INSTRUCTIONS FOR THE TASK —
Count lines with "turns" in them. Report only the total.
-- Start DATA BLOCK --
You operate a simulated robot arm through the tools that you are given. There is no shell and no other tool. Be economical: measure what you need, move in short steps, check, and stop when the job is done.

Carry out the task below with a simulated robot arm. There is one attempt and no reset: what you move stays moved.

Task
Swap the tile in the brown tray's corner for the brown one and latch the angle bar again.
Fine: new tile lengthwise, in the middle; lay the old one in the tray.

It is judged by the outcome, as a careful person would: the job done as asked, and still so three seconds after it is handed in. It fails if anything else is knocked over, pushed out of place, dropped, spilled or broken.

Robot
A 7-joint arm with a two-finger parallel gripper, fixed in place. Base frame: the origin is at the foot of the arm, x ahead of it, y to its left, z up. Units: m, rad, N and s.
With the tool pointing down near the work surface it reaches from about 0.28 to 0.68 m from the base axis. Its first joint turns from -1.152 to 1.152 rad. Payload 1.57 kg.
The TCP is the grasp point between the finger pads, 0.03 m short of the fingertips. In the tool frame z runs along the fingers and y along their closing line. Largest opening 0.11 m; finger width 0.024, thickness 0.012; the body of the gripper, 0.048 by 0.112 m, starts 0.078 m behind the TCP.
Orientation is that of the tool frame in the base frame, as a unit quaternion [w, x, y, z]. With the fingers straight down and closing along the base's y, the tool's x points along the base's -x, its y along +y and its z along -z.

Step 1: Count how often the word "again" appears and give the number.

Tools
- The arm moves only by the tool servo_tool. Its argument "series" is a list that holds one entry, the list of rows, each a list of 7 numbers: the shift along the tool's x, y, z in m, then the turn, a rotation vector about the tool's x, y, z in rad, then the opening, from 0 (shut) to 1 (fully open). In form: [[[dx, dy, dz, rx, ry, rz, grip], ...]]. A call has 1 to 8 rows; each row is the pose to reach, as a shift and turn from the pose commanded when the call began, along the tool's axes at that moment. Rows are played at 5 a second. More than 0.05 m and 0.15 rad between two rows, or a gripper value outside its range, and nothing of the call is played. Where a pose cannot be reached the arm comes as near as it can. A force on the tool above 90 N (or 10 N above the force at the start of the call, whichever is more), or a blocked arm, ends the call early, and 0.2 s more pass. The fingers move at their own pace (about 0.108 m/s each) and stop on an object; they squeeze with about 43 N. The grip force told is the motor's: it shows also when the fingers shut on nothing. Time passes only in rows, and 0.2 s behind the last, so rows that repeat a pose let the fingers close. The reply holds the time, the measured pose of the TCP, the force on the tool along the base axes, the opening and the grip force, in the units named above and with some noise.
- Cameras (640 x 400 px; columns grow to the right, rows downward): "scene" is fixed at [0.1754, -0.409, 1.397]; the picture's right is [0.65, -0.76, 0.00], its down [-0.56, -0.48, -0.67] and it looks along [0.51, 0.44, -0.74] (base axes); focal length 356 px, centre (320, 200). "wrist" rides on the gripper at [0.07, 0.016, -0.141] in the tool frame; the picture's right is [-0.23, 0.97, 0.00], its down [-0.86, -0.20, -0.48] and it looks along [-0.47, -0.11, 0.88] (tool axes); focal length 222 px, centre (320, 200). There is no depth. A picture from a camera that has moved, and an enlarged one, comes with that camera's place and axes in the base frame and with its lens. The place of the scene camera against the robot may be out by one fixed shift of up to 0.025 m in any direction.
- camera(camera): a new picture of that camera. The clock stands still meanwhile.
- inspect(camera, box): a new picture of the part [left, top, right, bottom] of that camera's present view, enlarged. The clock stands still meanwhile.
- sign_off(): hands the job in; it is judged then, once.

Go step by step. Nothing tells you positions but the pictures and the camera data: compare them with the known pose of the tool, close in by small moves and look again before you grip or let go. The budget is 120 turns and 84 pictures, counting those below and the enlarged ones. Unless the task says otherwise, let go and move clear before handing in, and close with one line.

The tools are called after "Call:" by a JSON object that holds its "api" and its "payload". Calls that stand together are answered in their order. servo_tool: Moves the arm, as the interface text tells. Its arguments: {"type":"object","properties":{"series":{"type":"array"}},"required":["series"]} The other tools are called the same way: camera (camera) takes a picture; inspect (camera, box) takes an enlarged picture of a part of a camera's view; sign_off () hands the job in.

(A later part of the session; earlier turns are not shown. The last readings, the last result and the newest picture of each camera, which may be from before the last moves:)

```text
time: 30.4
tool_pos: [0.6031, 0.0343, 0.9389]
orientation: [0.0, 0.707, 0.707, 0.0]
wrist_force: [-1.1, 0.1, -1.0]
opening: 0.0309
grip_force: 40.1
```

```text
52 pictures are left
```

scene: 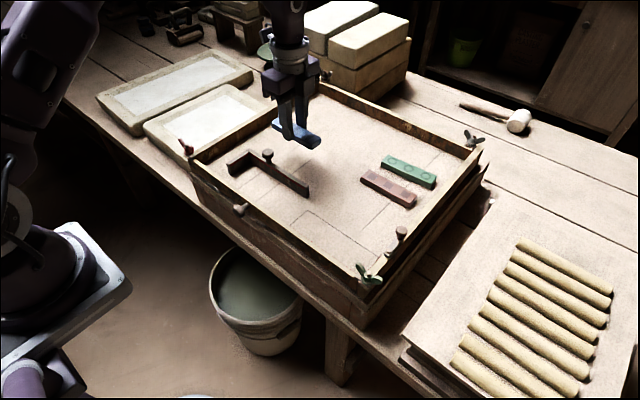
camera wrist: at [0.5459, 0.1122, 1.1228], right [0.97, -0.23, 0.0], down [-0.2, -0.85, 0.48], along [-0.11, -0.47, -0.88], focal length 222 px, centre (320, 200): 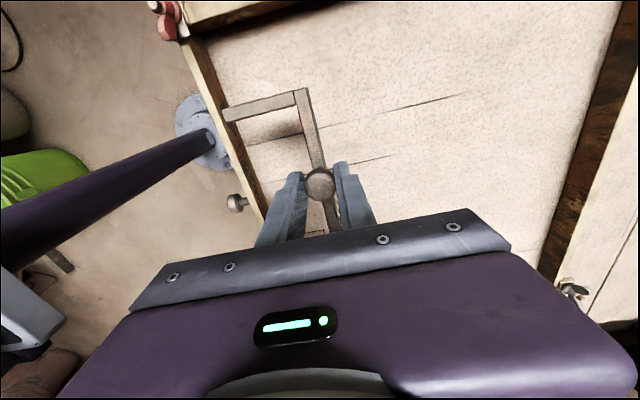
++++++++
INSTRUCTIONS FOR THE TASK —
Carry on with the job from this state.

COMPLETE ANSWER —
-- End DATA BLOCK --
COMPLETE ANSWER —
3